▶ Material

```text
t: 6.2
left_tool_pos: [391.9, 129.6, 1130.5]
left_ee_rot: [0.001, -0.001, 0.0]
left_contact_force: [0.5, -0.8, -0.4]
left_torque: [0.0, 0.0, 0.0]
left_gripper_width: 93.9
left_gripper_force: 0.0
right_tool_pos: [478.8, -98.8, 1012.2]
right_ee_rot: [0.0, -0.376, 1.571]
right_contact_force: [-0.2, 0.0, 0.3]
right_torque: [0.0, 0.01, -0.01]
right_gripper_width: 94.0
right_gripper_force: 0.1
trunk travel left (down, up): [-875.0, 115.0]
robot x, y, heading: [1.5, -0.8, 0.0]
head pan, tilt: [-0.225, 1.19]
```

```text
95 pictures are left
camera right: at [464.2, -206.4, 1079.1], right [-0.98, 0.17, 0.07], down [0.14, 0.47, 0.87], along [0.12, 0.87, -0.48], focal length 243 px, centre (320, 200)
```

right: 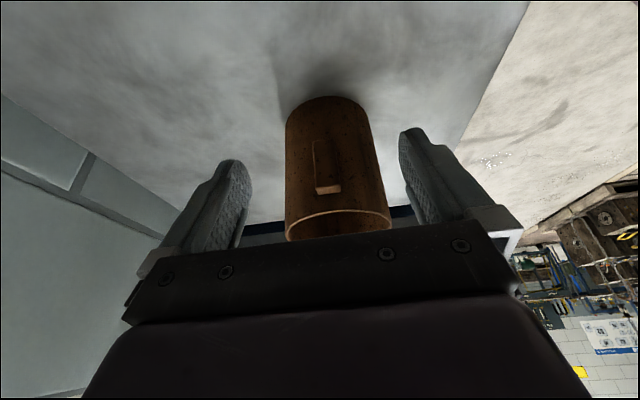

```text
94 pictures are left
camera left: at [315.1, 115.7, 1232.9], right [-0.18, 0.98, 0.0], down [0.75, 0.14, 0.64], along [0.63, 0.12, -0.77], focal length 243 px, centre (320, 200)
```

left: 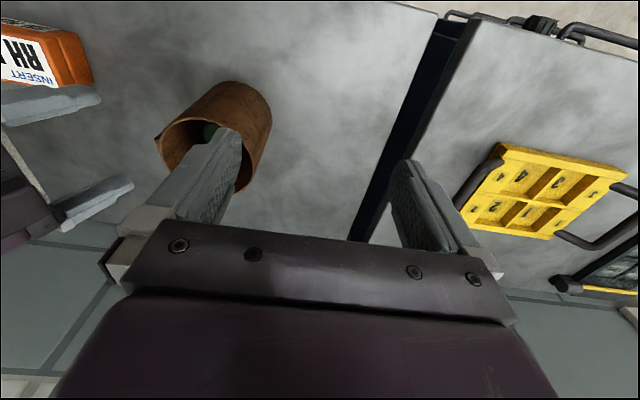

▶ What needs to be done
All of the data above should be transcribed verbatim, with pictures omitted.

▶ Solution for this task
```text
t: 6.2
left_tool_pos: [391.9, 129.6, 1130.5]
left_ee_rot: [0.001, -0.001, 0.0]
left_contact_force: [0.5, -0.8, -0.4]
left_torque: [0.0, 0.0, 0.0]
left_gripper_width: 93.9
left_gripper_force: 0.0
right_tool_pos: [478.8, -98.8, 1012.2]
right_ee_rot: [0.0, -0.376, 1.571]
right_contact_force: [-0.2, 0.0, 0.3]
right_torque: [0.0, 0.01, -0.01]
right_gripper_width: 94.0
right_gripper_force: 0.1
trunk travel left (down, up): [-875.0, 115.0]
robot x, y, heading: [1.5, -0.8, 0.0]
head pan, tilt: [-0.225, 1.19]
```

```text
95 pictures are left
camera right: at [464.2, -206.4, 1079.1], right [-0.98, 0.17, 0.07], down [0.14, 0.47, 0.87], along [0.12, 0.87, -0.48], focal length 243 px, centre (320, 200)
```

right: 

```text
94 pictures are left
camera left: at [315.1, 115.7, 1232.9], right [-0.18, 0.98, 0.0], down [0.75, 0.14, 0.64], along [0.63, 0.12, -0.77], focal length 243 px, centre (320, 200)
```

left: 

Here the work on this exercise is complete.